Real-time transcription turns meetings accessible for everyone, not just those with hearing impairments, but anyone in a noisy environment or reviewing content later.

These aren't "accessibility features."
They're good design that happens to work for everyone.

👉 And they’re not just nice-to-have add-ons. They’re features that expand your paying customer base instead of shrinking it.

How to Build AI That Actually Scales Revenue

1) Flip your data collection from inside-out to outside-in

Stop asking the questions that matter to YOU, ask questions that allow customers to tell you what matters to THEM. Ask what's making their experience harder than it needs to be. Use qualitative interviews and customer journey mapping to uncover the friction points your inside-out surveys miss.

👉 That’s how you uncover revenue leaks before they show up in churn.


2) Design for stress cases, not ideal flows

Your AI will face customers with dyslexia who can't spell product names, people with ADHD who lose focus when your process or explanations get overly complicated, autistic users who need clear, literal language and precise guidance, elderly customers who need more time, parents juggling kids needing the same, and thousands speaking your language as their second or third. Build systems that handle real human diversity, not textbook interactions.

👉 That’s how you scale inclusion into profit.

3) Shadow your frontline reps

They know exactly which customers your current systems fail. They've developed workarounds for your rigid processes. That’s where your real training data lives and it needs to be fed into your AI.

4) Make human escalation easy and data-rich

When customers need human help, that's not a failure, it's insight into where your AI needs to improve.
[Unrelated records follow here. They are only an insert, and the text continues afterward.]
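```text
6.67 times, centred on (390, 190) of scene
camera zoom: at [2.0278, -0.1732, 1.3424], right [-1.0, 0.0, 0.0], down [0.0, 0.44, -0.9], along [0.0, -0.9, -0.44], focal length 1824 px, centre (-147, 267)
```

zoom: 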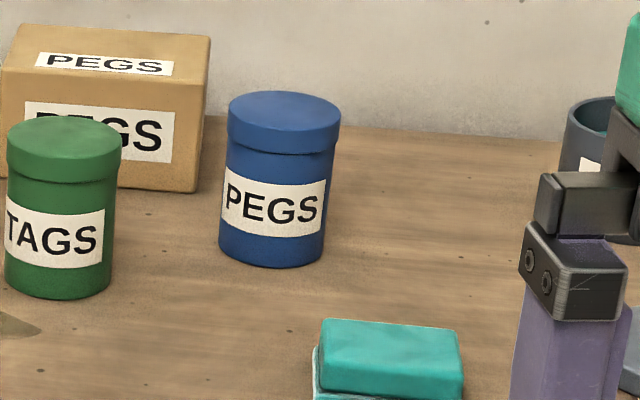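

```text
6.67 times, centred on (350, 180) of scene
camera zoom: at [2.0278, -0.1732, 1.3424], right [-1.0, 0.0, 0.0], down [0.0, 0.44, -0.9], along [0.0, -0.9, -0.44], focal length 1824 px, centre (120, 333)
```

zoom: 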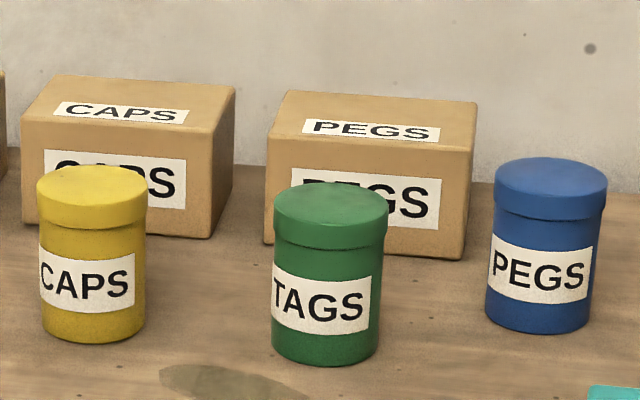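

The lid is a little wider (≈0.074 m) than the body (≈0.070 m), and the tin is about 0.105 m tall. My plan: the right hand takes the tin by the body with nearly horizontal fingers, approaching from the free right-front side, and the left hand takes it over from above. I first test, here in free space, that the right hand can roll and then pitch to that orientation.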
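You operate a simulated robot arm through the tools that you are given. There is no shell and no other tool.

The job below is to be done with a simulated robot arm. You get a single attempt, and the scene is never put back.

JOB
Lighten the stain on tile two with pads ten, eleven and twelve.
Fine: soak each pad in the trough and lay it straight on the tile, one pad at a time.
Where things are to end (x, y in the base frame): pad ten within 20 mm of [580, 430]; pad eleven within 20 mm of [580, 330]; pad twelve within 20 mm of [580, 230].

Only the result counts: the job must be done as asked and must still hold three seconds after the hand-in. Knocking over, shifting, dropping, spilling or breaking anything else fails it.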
Capture why they escalated, what the AI couldn't handle, and how the human resolved it.

👉 Every escalation is a free lesson on how to improve both your AI and your CX.

Your competitor is hoping you will stay focused on your 5-star review

You can feed your AI the same narrow data that's been hiding problems for years.
Your 5-star reviews will look great while customers quietly leave for competitors who actually solve their problems.

Or you can build AI that captures what really matters:

  • the struggles,

  • the friction,

  • the reasons people give up.


The technology isn't the barrier anymore.

The question is whether you'll keep asking the wrong questions or start capturing the insights that actually drive revenue.

In five years, inclusive AI won’t be a differentiator it will be table stakes.

The companies adapting now will own the market while others scramble to catch up.

Your competitors are hoping you'll stay focused on those 5-star reviews.

👉 Because every customer you exclude today is a customer your competitor will gladly take tomorrow.